La détermination des caractéristiques du langage du cinéma a suscité de nombreux débats (Serceau, 1999). L'approche sémiologique qui nécessite la délimitation et la caractérisation de l'objet étudié fut à l'origine des premières tentatives.

I- Les caractéristiques du langage cinématographique

Christian Metz (1971, pp.171-175) isola quatre traits du langage cinématographique le différenciant des autres langages (peinture, photographie, musique, etc.) :

- l'iconicité visuelle des images (réelles et figuratives, non mentales) ;

- la duplication mécanique (vs image obtenue à la main comme en peinture) ;

- la multiplicité des images (vs image unique comme en photographie, par exemple) ;

- la mobilité (vs image fixe comme en photographie ou en peinture).

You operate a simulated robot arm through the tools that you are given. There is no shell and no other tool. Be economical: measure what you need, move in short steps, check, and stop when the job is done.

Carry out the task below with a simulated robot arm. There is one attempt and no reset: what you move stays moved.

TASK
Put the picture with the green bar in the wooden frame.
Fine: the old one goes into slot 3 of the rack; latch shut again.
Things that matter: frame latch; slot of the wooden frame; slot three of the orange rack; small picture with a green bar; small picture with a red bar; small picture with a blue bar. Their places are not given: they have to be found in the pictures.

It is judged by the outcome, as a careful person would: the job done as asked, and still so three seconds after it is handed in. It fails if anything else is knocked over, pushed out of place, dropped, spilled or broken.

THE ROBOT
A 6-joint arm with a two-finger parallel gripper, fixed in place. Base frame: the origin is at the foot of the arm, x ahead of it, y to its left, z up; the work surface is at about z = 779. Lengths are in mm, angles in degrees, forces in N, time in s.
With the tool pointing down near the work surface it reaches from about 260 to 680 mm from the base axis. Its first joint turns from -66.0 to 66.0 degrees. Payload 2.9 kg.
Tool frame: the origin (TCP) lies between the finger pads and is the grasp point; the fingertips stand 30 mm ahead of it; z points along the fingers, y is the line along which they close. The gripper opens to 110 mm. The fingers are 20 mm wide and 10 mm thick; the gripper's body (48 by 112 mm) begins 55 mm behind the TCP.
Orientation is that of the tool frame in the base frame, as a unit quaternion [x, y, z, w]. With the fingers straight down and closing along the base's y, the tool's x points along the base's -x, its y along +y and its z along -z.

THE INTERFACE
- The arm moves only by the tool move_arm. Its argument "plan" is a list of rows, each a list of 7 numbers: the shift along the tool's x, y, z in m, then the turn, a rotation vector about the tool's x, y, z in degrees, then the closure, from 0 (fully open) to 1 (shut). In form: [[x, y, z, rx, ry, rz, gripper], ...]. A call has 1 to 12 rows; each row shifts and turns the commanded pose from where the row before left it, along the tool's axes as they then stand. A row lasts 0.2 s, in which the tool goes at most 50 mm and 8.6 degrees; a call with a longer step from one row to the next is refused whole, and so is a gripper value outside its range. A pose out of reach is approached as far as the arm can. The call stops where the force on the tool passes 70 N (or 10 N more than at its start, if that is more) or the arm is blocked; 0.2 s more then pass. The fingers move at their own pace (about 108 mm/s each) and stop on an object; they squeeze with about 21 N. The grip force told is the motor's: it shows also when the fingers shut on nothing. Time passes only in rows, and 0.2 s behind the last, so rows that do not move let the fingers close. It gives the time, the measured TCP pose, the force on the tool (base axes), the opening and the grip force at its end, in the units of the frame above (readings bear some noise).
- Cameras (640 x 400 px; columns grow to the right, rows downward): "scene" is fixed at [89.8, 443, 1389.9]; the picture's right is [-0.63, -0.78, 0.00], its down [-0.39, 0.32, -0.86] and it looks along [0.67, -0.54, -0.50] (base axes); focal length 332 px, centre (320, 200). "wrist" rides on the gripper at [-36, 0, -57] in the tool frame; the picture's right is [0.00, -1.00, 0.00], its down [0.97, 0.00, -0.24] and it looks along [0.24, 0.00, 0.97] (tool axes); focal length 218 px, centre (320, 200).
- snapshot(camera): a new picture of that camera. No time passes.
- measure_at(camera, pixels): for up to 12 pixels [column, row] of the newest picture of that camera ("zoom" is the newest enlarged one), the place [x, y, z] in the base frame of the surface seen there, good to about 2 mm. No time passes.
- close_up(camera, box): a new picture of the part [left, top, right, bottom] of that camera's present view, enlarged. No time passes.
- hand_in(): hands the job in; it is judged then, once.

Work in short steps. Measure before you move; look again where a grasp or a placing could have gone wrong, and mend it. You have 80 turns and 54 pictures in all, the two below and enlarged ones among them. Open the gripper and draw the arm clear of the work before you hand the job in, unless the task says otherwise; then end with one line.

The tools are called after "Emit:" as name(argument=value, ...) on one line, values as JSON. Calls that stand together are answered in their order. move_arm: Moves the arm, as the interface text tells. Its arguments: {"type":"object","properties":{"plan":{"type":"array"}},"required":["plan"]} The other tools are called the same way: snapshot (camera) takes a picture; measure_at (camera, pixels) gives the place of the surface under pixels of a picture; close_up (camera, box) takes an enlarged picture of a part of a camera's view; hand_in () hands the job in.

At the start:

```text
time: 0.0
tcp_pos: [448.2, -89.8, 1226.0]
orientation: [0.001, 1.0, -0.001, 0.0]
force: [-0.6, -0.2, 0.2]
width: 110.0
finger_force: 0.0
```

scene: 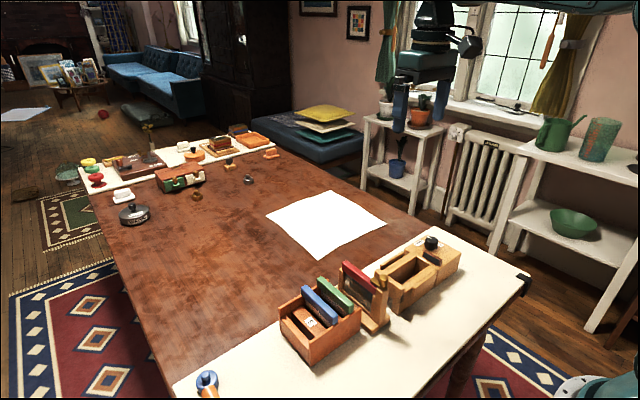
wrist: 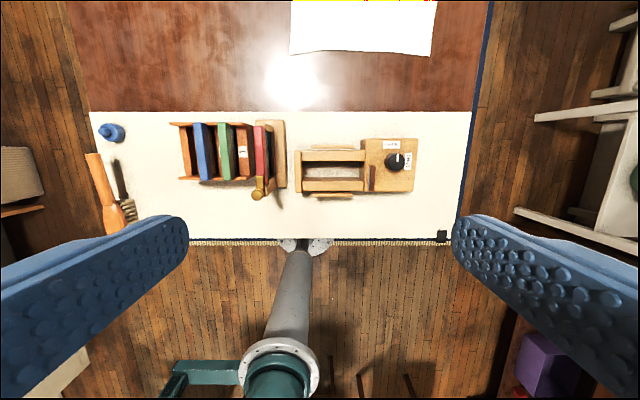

Constatant que certains films ne mettent pas en jeu l'iconicité (les films abstraits, par exemple), que d'autres n'utilisent pas la mobilité des images (une séquence composée d'un flot d'images fixes, par exemple), que d'autres encore n'emploient pas la duplication mécanique, mais des dessins réalisés directement sur la pellicule, Odin (1982, pp.12-13) propose la définition du langage cinématographique suivante : images multiples (figuratives ou non figuratives, à signifiant temporalisé119(*), projetées de façon discontinue.

Mais ne définir le langage cinématographique que par ses caractéristiques discriminantes suppose que l'on connaisse les traits qu'il partage avec d'autres langages.

C'est la raison pour laquelle de nombreux auteurs insistent sur le fait que le langage cinématographique combine cinq moyens d'expression, qui sont présents dans la bande image, pour les deux premiers d'entre eux, et dans la bande sonore depuis l'apparition du cinéma parlant, pour les trois autres :

- l'image photographique mouvante, caractéristique spécifique du cinéma

- le tracé graphique des mentions écrites

- le son phonique, autrement dit les paroles

- le son musical

- le son analogique, c'est-à-dire les bruits.

Le langage cinématographique se caractérise, en outre, par la simultanéité des deux bandes, bande image/bande sonore, sauf exception voulue par le cinéaste lui-même, par exemple, dans un but artistique ou esthétique.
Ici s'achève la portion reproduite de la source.